Spring sale and auction

The Annual Spring Sale and Auction of the Gordonville Fire Company and Ambulance Association, held the second Saturday of March, is the largest event of its kind on the East Coast. A tradition since 1969, it draws about 12,000 people (about 4,500 registered bidders) to bid on farm machinery, horses, quilts, carriages, old stuff, and antiques. When not actively buying, people socialize, tourists observe, and some Old Order Amish and Old Order Mennonite youth play cornerball, a traditional and "acrobatic" game played with a small hard ball on a field of manure, mud, and straw. Though similar mud sale auctions abound in Lancaster County in the spring, none has as many people attending. Proceeds of the sale assist the upkeep of fire equipment.

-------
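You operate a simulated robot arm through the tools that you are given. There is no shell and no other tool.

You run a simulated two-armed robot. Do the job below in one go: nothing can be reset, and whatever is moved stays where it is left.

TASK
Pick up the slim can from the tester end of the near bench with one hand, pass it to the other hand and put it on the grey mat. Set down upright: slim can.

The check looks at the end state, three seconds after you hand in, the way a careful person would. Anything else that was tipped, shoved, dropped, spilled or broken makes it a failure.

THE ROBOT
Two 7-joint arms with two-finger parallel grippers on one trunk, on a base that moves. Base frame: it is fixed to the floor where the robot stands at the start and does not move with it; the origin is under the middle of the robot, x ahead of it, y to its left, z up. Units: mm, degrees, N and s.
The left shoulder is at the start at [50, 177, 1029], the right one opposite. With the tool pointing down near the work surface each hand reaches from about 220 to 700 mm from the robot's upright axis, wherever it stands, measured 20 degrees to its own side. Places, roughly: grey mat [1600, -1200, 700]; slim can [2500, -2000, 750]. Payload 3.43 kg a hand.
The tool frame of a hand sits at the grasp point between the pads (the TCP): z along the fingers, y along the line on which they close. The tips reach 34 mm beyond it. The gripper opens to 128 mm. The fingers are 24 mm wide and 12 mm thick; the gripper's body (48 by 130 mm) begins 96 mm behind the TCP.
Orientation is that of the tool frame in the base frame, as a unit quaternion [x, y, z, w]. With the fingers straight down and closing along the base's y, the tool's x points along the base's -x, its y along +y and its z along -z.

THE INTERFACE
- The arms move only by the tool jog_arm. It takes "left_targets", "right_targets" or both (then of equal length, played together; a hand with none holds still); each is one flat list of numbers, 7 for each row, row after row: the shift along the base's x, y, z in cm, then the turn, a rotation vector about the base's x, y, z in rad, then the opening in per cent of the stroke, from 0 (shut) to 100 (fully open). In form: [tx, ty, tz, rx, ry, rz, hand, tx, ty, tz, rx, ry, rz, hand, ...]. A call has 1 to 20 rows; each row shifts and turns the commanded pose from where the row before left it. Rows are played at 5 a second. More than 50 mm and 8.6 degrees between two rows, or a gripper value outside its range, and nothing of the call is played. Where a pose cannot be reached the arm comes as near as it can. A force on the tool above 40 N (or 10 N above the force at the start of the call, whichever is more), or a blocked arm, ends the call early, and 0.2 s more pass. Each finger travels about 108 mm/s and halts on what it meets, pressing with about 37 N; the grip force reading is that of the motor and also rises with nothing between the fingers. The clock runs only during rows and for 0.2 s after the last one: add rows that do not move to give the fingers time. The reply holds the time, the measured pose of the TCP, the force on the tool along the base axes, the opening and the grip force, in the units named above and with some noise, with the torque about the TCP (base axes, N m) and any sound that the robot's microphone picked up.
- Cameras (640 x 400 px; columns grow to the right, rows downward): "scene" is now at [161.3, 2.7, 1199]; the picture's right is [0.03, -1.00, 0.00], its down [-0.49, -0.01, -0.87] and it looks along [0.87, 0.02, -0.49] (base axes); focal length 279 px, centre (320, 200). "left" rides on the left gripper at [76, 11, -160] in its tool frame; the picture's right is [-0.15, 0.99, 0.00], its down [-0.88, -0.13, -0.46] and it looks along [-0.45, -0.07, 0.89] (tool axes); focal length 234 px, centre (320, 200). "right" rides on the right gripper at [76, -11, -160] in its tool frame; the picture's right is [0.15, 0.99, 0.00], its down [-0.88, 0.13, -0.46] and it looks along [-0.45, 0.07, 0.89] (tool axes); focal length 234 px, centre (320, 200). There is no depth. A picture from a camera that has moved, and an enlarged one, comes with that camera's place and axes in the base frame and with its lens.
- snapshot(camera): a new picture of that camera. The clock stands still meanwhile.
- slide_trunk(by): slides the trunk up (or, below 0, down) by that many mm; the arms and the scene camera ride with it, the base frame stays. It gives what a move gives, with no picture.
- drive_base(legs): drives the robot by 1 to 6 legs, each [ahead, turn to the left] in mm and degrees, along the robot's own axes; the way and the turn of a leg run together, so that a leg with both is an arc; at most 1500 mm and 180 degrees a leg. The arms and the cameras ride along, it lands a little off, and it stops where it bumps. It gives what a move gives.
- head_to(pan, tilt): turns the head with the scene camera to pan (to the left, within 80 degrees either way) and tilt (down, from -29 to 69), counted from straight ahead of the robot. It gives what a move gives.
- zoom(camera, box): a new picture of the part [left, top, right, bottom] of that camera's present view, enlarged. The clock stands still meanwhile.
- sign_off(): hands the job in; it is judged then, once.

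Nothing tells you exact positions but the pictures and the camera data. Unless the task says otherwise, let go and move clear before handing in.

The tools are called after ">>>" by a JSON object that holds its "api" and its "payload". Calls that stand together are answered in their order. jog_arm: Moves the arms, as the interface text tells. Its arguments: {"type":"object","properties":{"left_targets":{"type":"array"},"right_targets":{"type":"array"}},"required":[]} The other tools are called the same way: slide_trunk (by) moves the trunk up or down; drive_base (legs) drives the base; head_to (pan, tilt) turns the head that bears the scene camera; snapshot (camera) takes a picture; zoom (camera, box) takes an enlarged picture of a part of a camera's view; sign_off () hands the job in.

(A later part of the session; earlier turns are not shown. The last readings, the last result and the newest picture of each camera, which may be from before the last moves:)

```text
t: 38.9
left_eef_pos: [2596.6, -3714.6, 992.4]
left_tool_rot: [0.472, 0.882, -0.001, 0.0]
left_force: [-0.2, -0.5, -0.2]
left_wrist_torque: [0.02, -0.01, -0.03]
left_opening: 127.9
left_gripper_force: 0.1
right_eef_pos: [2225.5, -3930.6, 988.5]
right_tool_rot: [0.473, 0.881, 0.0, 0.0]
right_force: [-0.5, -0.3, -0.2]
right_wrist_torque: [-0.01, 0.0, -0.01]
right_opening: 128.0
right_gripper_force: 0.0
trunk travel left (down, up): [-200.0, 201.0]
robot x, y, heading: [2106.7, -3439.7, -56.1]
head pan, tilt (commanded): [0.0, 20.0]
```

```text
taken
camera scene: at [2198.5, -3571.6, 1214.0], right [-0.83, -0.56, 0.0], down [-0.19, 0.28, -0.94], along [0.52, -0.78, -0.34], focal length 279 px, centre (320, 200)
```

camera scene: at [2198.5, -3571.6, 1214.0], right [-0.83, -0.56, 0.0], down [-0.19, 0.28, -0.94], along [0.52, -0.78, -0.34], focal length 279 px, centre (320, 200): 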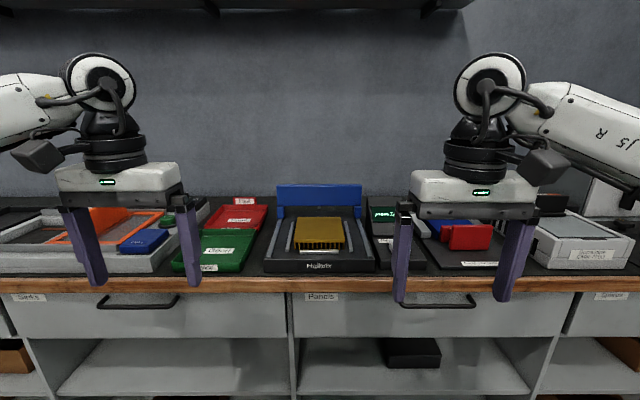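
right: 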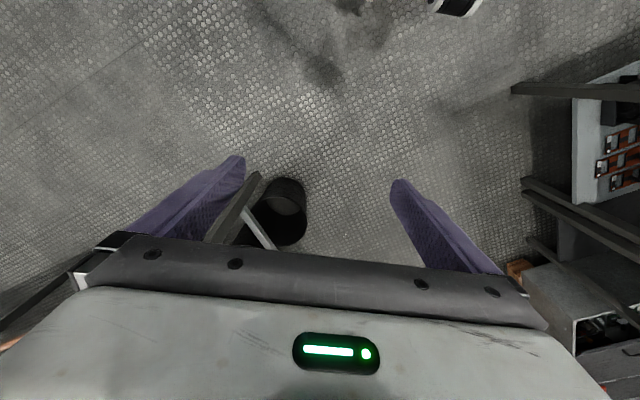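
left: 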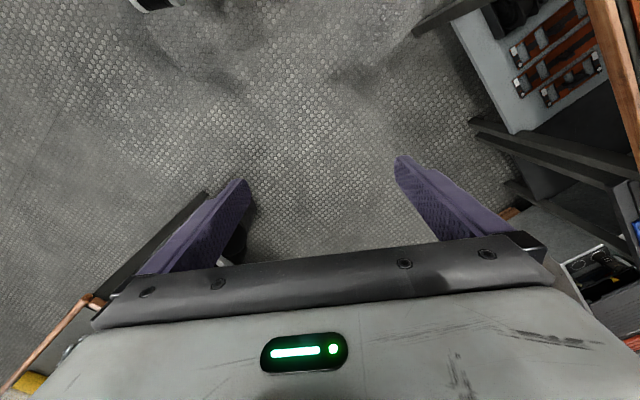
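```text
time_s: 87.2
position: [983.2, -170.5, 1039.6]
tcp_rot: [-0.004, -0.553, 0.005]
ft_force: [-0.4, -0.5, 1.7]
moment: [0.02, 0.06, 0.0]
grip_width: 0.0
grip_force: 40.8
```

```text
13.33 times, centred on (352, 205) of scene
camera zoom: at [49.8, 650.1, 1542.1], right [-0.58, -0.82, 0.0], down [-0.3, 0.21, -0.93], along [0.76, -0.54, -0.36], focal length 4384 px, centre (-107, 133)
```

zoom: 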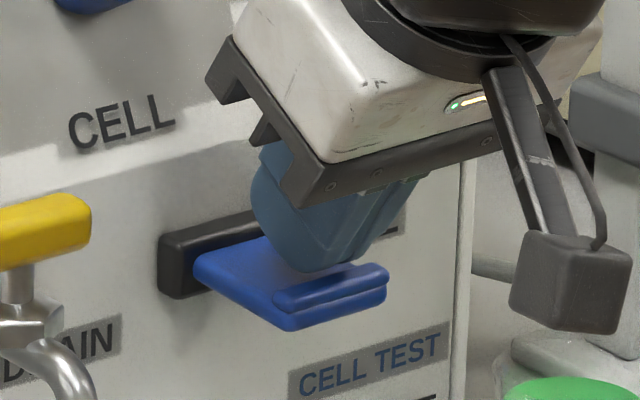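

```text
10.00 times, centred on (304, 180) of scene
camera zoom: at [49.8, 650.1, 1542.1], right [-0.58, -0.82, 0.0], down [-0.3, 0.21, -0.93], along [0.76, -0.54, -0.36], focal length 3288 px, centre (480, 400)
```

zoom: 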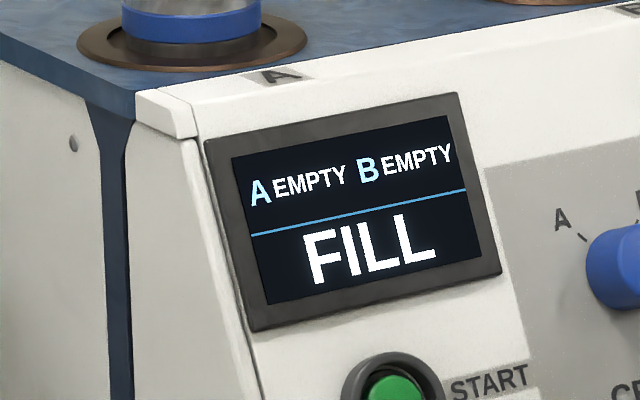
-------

On 13 March 1993 the fire company auction was abruptly closed at 10:00 am by state police, who announced that an unseasonable snowfall would eventually block the roads, stranding people in town. Most people were gone by 11:00 am. At noon the last people to attempt to leave, a family which actively volunteered with the fire company, ambulance, and the spring sale, discovered that the roads were actually impassable. The family was compelled to spend the night with friends in town. In the next 24 hours only 24 inches (610 mm) of snow fell, but 50 to 60 mile per hour winds limited visibility and caused drifting snow to block the roads. During the blizzard the fire company's ambulance crew handled several emergencies, taking people by snowmobile to Bird-in-Hand where, due to nearly continuous plowing, it was still possible to travel to Lancaster city by highway. Sunday morning discovered very little activity. Roads were blocked by frozen four and five feet high snow drifts until the early afternoon. The auction field contained farm machinery and over a hundred carriages buried under snow. It was at least a week before things were normal. Some called it the snowfall of the century, but just three years later on 8 January 1996 a two-foot snowfall led to all roadways in 47 Pennsylvania counties being closed by the governor's order. Perhaps the fact that the 1993 snowstorm occurred in March made it seem worse than it actually was.